C+ Moments
Okay, let’s get real. We’ve all had them. Those horrible, horrendous, completely awful moments in life when we did our best but when we get the report card back, it’s not the grade we hoped it would be. My daughter recently had such a moment. It had been an extraordinarily tough semester, and during the last six weeks, the wheels came off the wagon.
She was stressed. Too much homework. Too much reading. Way too much math. Too little sleep. No time to play. No time to draw or climb or just be. And she’s only in the fourth grade.
Then came the report card with the C+ in Social Studies. I understood the reality that at her school a C+ is an 84, and an 84 is not failing in anybody’s book. However, the C+ did mean that she fell off of the A-B honor roll she’d been on since early in her third grade year (they don’t give grades before that). So here she was on the downside of the grading curve with the last grade tallied, and it wasn’t what she’d hoped it would be.
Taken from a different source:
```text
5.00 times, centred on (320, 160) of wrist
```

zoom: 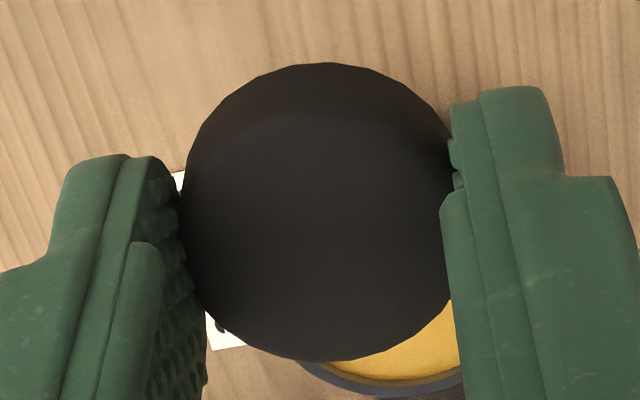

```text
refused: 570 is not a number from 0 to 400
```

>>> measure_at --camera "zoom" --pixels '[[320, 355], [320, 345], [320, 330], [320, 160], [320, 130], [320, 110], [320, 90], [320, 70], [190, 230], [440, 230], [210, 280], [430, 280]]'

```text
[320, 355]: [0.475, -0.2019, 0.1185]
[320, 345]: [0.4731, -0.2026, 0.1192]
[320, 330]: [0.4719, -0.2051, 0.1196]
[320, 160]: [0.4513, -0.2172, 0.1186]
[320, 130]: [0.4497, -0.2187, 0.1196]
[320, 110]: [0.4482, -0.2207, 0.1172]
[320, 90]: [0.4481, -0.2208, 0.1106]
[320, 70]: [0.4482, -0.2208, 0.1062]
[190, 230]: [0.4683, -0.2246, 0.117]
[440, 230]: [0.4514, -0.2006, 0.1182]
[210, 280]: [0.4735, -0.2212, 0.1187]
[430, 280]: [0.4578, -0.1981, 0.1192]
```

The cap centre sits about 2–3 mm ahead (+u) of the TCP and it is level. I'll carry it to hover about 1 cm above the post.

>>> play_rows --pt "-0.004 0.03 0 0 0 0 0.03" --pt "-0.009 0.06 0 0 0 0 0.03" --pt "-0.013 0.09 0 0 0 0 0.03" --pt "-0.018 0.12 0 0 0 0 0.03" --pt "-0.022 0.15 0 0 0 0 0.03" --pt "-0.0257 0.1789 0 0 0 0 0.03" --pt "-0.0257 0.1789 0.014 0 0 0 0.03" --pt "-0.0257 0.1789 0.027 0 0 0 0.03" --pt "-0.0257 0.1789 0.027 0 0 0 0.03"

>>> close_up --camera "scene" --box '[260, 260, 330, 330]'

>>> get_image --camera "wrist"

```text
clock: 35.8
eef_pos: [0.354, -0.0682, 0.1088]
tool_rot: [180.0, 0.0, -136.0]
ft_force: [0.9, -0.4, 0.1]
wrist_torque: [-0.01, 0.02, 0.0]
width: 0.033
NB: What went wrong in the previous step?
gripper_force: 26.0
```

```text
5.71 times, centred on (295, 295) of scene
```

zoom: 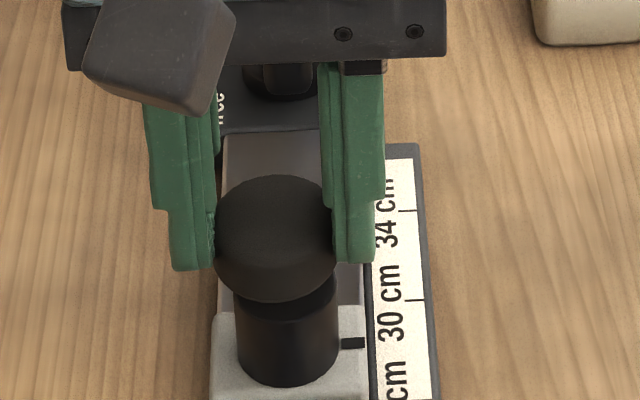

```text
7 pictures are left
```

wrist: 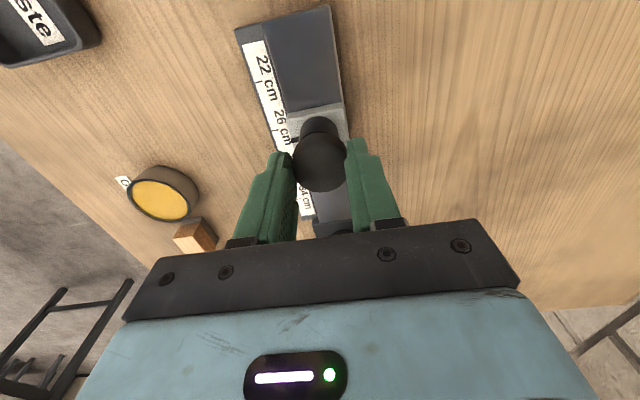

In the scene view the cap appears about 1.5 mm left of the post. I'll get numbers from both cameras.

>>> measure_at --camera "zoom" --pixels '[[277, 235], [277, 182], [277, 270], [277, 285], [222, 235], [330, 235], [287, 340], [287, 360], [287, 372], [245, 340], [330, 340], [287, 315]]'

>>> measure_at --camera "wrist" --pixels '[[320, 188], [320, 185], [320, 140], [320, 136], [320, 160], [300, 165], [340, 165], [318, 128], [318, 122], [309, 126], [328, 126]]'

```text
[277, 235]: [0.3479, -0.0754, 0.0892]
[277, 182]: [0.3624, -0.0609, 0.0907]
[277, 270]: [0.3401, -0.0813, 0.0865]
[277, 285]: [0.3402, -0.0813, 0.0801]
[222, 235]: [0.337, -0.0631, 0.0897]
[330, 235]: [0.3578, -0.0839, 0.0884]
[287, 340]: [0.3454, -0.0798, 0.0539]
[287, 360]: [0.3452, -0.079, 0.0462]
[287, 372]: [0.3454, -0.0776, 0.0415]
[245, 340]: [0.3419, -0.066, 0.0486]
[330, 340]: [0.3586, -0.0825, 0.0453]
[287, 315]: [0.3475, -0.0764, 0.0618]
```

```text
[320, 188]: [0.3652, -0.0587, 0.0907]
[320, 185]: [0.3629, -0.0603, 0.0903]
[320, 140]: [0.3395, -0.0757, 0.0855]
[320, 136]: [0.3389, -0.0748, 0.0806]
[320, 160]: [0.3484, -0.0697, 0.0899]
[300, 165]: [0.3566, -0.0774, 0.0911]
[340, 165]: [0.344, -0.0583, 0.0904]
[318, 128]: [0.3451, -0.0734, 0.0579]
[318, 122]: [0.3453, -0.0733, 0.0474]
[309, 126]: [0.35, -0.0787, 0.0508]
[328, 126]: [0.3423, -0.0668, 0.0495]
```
My C+ moment came when I was in the fifth grade-only mine was a B+, and I cried for a week. Up to then, I had been an A student. A honor roll every six weeks from first grade on. Then I hit the solid brick wall of “I should’ve done more.” Having learned a few lessons about the grade not being YOU from my experience, I knew I had to find a way to turn my daughter’s C+ into a blessing though clearly in disguise.
I told her that the C+ simply meant we had to work harder the next six weeks, that I would take a more active roll in helping her, and that I was proud of her for doing her best in a tough situation. During the next six weeks, she learned that it was all right to ask if she didn’t know something. She learned to overcome her penchant for getting distracted with CD’s of relaxing water. She learned to concentrate on math and to not take on so much for reading. By the time the report cards came out the next semester, I knew she was doing better.
I didn’t know how much better until she opened it and started calling out the grades to me. A. A. A… You got it. She made the A honor roll for the first time ever. She took the C+ and made lemonade!
It was a great lesson for her. It was a better lesson for me. How many times do I look at the C+ moments or the F moments of my life-those times when I feel like a complete failure, those times when I struck out so many times it’s pointless to keep trying… How many times have I taken those moments and used them as an excuse to quit rather than seeing them as an opportunity to observe what isn’t working and change it?
Is that easy? No. She still had to study. She still had to seek answers for better ways to study. But the point is not that it was easy, the point is she was willing to take a C+ moment and turn it into a lesson she can learn from forever. In my books, that deserves an A+.